**Goal:** The required output is the exact run of lines from the line containing "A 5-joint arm" to the line containing "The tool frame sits", inclusive, and nothing besides. Give them as a numbered list, with blank lines left out.
§ §
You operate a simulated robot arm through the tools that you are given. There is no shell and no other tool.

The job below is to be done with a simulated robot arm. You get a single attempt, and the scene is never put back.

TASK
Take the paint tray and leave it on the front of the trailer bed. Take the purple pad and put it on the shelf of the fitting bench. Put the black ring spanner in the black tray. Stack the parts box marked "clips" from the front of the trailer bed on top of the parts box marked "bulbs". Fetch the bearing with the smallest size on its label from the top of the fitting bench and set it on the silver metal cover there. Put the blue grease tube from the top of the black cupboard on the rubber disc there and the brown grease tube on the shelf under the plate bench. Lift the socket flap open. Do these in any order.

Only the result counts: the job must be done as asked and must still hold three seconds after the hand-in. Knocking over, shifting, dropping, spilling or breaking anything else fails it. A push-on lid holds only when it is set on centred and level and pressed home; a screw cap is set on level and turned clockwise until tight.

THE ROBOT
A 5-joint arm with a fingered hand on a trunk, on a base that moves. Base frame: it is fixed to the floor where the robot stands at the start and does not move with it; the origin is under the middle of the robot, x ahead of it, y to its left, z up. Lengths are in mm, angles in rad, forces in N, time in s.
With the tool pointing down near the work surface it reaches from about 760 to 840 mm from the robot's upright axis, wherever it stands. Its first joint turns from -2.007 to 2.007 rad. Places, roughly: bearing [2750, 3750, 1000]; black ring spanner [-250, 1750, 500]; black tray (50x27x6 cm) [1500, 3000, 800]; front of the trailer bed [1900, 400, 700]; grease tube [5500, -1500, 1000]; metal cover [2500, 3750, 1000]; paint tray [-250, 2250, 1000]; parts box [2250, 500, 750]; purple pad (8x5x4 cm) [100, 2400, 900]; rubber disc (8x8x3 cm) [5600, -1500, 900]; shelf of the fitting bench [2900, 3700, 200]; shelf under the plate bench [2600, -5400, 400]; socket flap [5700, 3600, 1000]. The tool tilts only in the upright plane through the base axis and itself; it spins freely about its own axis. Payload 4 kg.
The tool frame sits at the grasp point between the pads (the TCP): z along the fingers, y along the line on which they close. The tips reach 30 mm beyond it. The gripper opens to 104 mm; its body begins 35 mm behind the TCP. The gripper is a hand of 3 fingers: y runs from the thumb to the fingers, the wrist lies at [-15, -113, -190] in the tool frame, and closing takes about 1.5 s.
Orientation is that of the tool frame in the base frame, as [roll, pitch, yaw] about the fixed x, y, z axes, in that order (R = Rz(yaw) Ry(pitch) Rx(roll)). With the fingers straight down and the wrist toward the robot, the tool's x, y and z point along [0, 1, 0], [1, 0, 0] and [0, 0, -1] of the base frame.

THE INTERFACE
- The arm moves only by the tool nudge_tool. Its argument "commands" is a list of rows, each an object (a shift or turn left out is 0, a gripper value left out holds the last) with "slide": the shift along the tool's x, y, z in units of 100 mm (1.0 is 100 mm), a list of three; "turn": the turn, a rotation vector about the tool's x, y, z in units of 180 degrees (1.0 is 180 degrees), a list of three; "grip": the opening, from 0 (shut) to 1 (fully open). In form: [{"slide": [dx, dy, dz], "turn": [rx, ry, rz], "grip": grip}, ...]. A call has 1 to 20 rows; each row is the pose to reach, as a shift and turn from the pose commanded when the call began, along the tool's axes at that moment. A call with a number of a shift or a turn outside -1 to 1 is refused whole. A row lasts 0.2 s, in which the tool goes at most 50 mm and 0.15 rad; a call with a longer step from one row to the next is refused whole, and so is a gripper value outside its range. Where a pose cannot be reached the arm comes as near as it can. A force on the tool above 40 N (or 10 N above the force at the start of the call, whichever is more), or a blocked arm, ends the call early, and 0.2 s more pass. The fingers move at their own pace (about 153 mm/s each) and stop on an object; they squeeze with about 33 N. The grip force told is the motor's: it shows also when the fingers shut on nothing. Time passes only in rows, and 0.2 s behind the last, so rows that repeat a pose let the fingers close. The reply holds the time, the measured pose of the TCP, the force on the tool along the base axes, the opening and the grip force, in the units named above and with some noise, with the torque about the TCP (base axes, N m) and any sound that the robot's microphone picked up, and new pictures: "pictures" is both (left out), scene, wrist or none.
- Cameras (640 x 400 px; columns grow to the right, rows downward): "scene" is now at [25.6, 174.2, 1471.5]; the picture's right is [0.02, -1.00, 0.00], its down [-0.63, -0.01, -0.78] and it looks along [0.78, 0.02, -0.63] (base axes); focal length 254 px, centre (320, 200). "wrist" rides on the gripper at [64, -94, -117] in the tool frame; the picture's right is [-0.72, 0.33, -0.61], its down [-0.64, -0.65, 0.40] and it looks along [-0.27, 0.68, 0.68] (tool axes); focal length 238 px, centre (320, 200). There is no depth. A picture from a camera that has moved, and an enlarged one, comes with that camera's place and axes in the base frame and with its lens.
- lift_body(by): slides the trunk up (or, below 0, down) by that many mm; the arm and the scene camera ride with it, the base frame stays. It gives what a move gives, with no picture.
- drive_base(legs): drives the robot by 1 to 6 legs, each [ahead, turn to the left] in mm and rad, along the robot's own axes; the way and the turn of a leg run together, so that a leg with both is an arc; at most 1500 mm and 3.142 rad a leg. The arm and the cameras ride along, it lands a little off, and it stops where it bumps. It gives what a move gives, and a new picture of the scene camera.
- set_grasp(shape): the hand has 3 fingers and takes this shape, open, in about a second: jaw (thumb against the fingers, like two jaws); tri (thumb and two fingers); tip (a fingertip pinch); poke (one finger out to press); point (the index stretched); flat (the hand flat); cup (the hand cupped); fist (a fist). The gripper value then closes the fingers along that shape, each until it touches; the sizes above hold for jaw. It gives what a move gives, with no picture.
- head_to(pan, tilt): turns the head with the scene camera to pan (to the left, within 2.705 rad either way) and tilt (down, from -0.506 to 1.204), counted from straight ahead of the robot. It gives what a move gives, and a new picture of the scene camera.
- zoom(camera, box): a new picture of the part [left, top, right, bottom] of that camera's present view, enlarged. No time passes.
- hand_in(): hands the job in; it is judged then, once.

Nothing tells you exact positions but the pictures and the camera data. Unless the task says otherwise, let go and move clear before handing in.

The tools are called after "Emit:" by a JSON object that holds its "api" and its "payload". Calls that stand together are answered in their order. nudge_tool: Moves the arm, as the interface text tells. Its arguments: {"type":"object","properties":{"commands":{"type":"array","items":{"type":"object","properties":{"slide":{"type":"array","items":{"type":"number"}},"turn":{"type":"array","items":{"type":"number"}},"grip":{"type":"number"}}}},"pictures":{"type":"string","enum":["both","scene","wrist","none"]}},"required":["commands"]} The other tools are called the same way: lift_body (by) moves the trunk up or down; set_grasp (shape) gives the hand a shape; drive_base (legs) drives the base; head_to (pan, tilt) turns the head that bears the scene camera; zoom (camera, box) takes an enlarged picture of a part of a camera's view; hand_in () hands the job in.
§ §
**Answer to this task:**
1. A 5-joint arm with a fingered hand on a trunk, on a base that moves. Base frame: it is fixed to the floor where the robot stands at the start and does not move with it; the origin is under the middle of the robot, x ahead of it, y to its left, z up. Lengths are in mm, angles in rad, forces in N, time in s.
2. With the tool pointing down near the work surface it reaches from about 760 to 840 mm from the robot's upright axis, wherever it stands. Its first joint turns from -2.007 to 2.007 rad. Places, roughly: bearing [2750, 3750, 1000]; black ring spanner [-250, 1750, 500]; black tray (50x27x6 cm) [1500, 3000, 800]; front of the trailer bed [1900, 400, 700]; grease tube [5500, -1500, 1000]; metal cover [2500, 3750, 1000]; paint tray [-250, 2250, 1000]; parts box [2250, 500, 750]; purple pad (8x5x4 cm) [100, 2400, 900]; rubber disc (8x8x3 cm) [5600, -1500, 900]; shelf of the fitting bench [2900, 3700, 200]; shelf under the plate bench [2600, -5400, 400]; socket flap [5700, 3600, 1000]. The tool tilts only in the upright plane through the base axis and itself; it spins freely about its own axis. Payload 4 kg.
3. The tool frame sits at the grasp point between the pads (the TCP): z along the fingers, y along the line on which they close. The tips reach 30 mm beyond it. The gripper opens to 104 mm; its body begins 35 mm behind the TCP. The gripper is a hand of 3 fingers: y runs from the thumb to the fingers, the wrist lies at [-15, -113, -190] in the tool frame, and closing takes about 1.5 s.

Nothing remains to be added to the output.